Start Information provided

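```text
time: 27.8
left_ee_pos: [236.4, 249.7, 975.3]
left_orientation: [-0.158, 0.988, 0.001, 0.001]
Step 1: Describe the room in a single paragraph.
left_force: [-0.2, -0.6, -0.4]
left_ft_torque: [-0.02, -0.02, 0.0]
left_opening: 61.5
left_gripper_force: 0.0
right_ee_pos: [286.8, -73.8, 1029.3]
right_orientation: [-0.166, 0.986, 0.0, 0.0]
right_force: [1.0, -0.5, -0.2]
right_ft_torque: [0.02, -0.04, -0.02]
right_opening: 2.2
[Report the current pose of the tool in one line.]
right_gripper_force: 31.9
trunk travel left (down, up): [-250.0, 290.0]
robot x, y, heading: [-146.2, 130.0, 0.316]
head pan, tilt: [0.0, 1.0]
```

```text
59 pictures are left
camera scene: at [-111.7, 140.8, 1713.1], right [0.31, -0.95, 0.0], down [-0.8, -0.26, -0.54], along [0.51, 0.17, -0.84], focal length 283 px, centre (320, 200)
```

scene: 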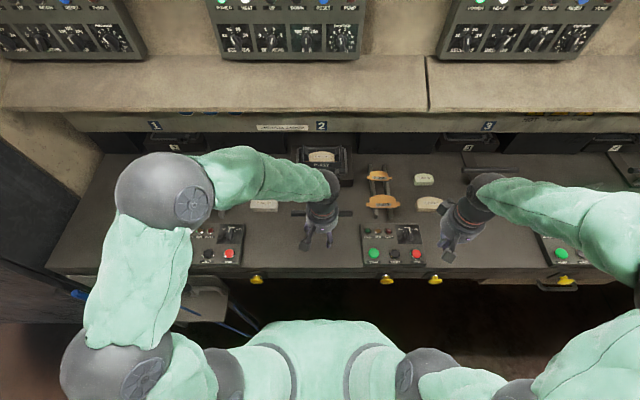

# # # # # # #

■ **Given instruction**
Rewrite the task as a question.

End Information provided

■ **Given instruction**
Extract all lines containing the word "down".

■ **Result of this exercise**
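trunk travel left (down, up): [-250.0, 290.0]
camera scene: at [-111.7, 140.8, 1713.1], right [0.31, -0.95, 0.0], down [-0.8, -0.26, -0.54], along [0.51, 0.17, -0.84], focal length 283 px, centre (320, 200)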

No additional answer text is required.